Rules of the mayoral road

19 Sep

By DePolitics10/11.com Staff

This will be the first open Chicago mayoral election since 1947, where an incumbent has not run for Mayor of Chicago. That’s 64 years! Undoubtedly there will be confusion. Candidates interested in Chicago’s top job will have to follow the rules set by the Chicago Board of Elections.

Here, according to board spokesman Jim Allen, are some useful details about the process:

• Nov 15, 2010, is first day candidates can file for the mayoral race. Deadline to file is Nov 22, 2010.

• All candidates are required to file petitions with at least 12,500 signatures. Names cannot include anyone with felony convictions, anyone who has debts or obligations to the city, including outstanding parking tickets or unpaid water bills, or other unpaid city business. And of course, each person must be at least 18 years old.

• All candidates are required to live in city of Chicago for at least the last calendar year.

• Considering White House Chief of Staff, Rahm Emanuel, has expressed interest in running for Mayor of Chicago, here is a question being asked by many: If someone is a registered Chicago voter and owns a home in Chicago, but currently lives in Washington, DC, can he/she still run for Mayor? According to Allen, it is a legal issue that never has come up in the past. He gave this hypothetical answer: “If there’s a candidate who happens to be serving in the White House cabinet and maintains a residence in the city of Chicago, it’s possible they could qualify to run for Mayor.”

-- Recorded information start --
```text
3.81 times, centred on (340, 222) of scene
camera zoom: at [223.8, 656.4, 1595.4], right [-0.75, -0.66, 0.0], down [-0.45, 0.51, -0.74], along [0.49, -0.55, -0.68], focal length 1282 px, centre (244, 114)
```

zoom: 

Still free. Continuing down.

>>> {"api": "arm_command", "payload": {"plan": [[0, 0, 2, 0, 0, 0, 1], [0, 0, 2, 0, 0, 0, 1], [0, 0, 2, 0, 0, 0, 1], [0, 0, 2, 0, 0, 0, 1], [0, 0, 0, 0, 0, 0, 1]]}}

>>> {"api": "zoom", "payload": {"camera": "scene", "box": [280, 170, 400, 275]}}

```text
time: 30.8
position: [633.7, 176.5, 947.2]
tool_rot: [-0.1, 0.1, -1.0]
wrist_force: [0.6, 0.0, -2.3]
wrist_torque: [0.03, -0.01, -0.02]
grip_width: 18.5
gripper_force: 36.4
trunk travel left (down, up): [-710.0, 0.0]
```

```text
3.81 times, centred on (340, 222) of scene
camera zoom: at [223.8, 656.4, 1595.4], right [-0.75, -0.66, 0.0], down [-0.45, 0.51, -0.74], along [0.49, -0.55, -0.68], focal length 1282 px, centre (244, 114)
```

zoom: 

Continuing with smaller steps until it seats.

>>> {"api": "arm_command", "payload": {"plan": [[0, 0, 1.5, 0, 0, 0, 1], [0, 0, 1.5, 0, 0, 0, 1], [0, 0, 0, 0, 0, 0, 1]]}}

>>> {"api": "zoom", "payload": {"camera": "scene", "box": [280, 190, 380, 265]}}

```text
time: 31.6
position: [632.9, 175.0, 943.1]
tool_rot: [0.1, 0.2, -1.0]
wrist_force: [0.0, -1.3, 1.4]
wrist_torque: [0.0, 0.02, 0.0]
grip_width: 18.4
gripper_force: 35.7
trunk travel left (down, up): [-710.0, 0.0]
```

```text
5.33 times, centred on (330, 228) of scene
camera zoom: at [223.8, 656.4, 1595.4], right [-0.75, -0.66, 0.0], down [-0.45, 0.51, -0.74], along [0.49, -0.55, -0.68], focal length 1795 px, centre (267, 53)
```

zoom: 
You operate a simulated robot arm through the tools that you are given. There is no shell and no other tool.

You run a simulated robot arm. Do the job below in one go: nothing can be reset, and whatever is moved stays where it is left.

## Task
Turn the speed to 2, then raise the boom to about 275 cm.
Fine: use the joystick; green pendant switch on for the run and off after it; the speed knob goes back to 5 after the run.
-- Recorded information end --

• Expect objections against petitions filed. At the mayoral level, Allen said people always file objections against every candidate. Mayor Daley’s petitions were subject to objections the last time he ran for Mayor, in February 2007. Typically objections focus on the quality and quantity of names on the candidate’s petition and can also touch on residency issues.

• There is no primary held in a Chicago mayoral election (there used to be primaries up until 1995 when the Illinois election law changed). The next Mayoral election is February 22, 2011. If no candidate receives 50% + 1 then there will be a runoff election on April 5th, 2011.

• Mayor candidates names are not listed with their political party affiliation on the voter ballot.

• The candidate who prevails in February’s election will be sworn in as the new Mayor of Chicago on May 16, 2011.